── Excerpted text

O despejo de líquidos residuais está devastando o segundo rio mais caudaloso da província de Córdoba, no centro da Argentina, o Ctalamochito, ou Rio Tercero. Originada nos centros povoados e nos complexos fabris, a c, em um percurso de quase 300 quilômetros. A bacia do Rio Tercero começa nas proximidades do monte Champaquí – o mais alto da província, com quase 2,8 mil metros –, uma área com precipitações anuais em torno de 1.600 milímetros.
Com um caudal médio de 27,17 metros cúbicos por segundo, banha 3,3 mil quilômetros quadrados e é uma das principais bacias hidrográficas de Córdoba. O Ctalamochita – do idioma indígena “ctala” e “mochi”, por causa da taleira (Celtis tala) e da aroeira-mole (Schinus molle), árvores abundantes na região – é afluente direto do Rio Paraná e, portanto, da Bacia do Rio da Prata. Em sua bacia superior recebe numerosos afluentes que dão ao curso principal grandes volumes de água disponíveis para energia, irrigação e controle de cheias. Em seu trecho médio e inferior a água se destina principalmente ao abastecimento de 55 mil habitantes e em seu trecho baixo a irrigação de cultivos. E o rio também tem usos recreativos, com atraentes praias e locais de pesca.
Embora a contaminação do Ctalamochita já se fizesse notar no começo da década de 90, um estudo da Faculdade de Ciências Exatas, Físicas e Naturais da Universidade de Córdoba, realizado por meio de um convênio com a Direção Provincial de Água e Saneamento (DiPAS), oferece um diagnóstico detalhado e atual, no qual indústrias e usinas de tratamento são protagonistas. O trabalho foi apresentado pela engenheira Nancy Larrosa, do Instituto Superior de Pesquisa e Serviços em Recursos Hídricos, na Conagua 2007, Congresso Nacional da Água, realizado em maio, na cidade de Tucumán.
Compreende nove campanhas sazonais de controle realizadas desde 2004, que incluíram todo o Rio, do balneário Almafuerte à localidade de Saladillo. Foram estabelecidas 14 estações de amostragem em áreas de descargas industriais e de esgoto, captação de água para torná-las potáveis e praias, incluindo os centros mais povoados, como Villa Maria (87 mil habitantes), Rio Tercero (43 mil) e Bell Ville (32 mil). Os parâmetros físicos, químicos e biológicos pesquisados foram comparados com a norma vigente, o decreto 415 da Direção Provincial de Água e Saneamento de Córdoba.

────
── Information shown

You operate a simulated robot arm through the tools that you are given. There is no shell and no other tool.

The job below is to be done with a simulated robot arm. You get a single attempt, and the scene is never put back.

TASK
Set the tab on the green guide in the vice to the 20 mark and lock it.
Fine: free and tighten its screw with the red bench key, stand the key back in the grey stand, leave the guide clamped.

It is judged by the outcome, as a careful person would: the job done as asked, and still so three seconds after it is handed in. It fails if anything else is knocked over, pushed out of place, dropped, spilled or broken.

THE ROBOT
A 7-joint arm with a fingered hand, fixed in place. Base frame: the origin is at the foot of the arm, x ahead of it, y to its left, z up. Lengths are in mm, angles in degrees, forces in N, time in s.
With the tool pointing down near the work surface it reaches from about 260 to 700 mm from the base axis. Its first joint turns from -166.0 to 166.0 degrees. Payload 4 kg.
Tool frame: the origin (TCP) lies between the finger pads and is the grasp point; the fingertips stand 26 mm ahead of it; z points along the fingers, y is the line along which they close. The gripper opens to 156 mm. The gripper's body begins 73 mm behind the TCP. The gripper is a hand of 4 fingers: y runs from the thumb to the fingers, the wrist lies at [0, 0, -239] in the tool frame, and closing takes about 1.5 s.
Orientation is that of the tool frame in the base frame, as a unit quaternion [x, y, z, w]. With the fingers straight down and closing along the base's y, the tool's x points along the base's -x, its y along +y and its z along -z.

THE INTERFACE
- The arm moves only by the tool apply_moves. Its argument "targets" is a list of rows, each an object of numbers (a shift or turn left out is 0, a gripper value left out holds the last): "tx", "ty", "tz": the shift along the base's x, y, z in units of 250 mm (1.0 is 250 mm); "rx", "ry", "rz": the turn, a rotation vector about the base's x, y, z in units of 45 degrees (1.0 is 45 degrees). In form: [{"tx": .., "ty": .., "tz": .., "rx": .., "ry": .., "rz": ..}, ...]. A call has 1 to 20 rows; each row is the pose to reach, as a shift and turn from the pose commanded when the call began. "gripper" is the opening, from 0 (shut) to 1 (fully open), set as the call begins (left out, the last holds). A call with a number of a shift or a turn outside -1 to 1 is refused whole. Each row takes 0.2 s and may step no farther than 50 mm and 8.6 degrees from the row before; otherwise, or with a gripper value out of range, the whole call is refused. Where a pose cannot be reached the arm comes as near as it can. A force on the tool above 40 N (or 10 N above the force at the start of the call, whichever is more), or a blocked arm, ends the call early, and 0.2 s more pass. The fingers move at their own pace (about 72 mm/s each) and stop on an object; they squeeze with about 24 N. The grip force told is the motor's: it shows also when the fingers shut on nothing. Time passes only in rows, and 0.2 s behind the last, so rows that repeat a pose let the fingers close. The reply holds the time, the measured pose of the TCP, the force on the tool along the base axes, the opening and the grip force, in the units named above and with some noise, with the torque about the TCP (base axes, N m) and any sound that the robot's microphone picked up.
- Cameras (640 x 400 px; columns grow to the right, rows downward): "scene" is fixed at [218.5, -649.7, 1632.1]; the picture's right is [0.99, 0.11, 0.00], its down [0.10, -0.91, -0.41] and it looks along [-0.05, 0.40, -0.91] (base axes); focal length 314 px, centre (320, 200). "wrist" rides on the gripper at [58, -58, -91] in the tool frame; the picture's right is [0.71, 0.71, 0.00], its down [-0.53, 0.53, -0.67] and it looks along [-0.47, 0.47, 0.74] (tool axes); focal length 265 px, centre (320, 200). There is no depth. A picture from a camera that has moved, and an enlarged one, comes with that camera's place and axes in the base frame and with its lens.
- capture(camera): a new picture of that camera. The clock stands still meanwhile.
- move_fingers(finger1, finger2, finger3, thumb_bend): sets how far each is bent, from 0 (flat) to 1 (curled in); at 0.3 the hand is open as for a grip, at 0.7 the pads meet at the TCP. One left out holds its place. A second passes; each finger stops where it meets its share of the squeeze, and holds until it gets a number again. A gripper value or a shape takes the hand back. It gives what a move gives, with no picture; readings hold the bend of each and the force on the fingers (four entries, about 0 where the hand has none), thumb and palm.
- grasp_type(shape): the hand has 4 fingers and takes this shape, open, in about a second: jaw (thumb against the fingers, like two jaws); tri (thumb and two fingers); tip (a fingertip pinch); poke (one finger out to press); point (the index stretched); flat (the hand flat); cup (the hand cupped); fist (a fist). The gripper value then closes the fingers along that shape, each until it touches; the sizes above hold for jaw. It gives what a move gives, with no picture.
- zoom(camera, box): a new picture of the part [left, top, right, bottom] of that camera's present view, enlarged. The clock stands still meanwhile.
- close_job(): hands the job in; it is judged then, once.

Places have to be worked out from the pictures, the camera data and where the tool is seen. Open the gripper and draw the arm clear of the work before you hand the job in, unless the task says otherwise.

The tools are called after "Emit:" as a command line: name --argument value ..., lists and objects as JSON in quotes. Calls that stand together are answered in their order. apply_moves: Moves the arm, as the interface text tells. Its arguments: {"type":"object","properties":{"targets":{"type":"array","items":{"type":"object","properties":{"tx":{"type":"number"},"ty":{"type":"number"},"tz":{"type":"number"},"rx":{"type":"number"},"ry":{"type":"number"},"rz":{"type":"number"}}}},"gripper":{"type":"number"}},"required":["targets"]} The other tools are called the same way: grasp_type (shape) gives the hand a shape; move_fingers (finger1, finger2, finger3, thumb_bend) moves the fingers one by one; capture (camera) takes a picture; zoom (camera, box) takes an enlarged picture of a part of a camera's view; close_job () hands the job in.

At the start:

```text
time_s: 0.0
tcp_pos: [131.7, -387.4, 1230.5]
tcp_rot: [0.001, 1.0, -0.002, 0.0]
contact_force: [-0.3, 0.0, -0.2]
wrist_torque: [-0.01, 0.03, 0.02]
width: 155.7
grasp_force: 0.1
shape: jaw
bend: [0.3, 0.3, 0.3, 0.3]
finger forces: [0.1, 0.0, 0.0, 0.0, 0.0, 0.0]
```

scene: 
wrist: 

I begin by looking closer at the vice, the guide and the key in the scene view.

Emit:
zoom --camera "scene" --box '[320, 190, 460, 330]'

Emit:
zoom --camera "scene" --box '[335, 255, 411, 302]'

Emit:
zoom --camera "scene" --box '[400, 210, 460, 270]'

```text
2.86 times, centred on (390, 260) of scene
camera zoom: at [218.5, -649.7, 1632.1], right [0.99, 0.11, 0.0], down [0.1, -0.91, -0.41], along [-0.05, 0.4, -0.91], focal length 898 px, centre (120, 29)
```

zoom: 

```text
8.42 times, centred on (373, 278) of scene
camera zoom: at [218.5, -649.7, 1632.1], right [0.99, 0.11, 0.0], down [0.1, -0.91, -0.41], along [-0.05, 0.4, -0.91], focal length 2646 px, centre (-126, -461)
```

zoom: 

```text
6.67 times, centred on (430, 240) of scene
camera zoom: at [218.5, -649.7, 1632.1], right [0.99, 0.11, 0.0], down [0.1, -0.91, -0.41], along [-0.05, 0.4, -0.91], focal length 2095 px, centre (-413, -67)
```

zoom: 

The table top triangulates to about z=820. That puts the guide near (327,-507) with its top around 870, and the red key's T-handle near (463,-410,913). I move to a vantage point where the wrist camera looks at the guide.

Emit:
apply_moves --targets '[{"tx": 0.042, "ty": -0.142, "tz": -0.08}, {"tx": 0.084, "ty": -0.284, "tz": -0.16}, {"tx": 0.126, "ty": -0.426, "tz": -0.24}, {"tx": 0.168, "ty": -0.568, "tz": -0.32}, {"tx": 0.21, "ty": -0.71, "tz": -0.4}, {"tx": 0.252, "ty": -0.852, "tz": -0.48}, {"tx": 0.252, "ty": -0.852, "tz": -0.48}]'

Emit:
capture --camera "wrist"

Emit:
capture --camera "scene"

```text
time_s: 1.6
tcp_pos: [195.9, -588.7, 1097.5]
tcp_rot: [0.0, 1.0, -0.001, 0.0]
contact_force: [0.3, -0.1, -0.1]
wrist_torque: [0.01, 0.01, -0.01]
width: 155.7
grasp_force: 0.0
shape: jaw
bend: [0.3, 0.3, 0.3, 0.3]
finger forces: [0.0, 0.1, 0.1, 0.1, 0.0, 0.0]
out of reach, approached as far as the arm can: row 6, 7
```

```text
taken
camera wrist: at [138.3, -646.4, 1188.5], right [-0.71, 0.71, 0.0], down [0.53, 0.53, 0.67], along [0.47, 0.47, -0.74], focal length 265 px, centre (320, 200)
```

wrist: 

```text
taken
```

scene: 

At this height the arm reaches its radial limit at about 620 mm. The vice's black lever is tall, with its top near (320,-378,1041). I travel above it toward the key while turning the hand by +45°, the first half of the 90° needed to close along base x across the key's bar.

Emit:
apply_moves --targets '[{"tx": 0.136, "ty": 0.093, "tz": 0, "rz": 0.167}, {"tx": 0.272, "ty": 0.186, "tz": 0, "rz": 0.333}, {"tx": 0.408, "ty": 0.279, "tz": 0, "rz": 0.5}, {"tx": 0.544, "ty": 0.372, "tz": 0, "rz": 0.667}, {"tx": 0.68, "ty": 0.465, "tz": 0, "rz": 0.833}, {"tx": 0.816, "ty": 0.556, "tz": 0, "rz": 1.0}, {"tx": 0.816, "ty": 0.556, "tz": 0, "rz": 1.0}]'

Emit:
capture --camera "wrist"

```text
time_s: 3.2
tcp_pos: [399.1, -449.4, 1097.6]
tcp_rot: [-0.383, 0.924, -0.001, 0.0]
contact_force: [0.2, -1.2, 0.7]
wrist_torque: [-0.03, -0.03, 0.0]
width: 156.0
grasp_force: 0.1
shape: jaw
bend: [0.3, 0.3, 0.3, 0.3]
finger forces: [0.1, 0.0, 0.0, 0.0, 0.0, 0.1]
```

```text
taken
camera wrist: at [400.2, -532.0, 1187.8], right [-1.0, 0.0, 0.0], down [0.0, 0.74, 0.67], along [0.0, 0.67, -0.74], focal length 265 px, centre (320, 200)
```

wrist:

────

> [Exercise]: In the excerpted text, find "O despejo de" and reproduce everything up to and including "de 1.600 milímetros.".

> [Result of the task]:
O despejo de líquidos residuais está devastando o segundo rio mais caudaloso da província de Córdoba, no centro da Argentina, o Ctalamochito, ou Rio Tercero. Originada nos centros povoados e nos complexos fabris, a c, em um percurso de quase 300 quilômetros. A bacia do Rio Tercero começa nas proximidades do monte Champaquí – o mais alto da província, com quase 2,8 mil metros –, uma área com precipitações anuais em torno de 1.600 milímetros.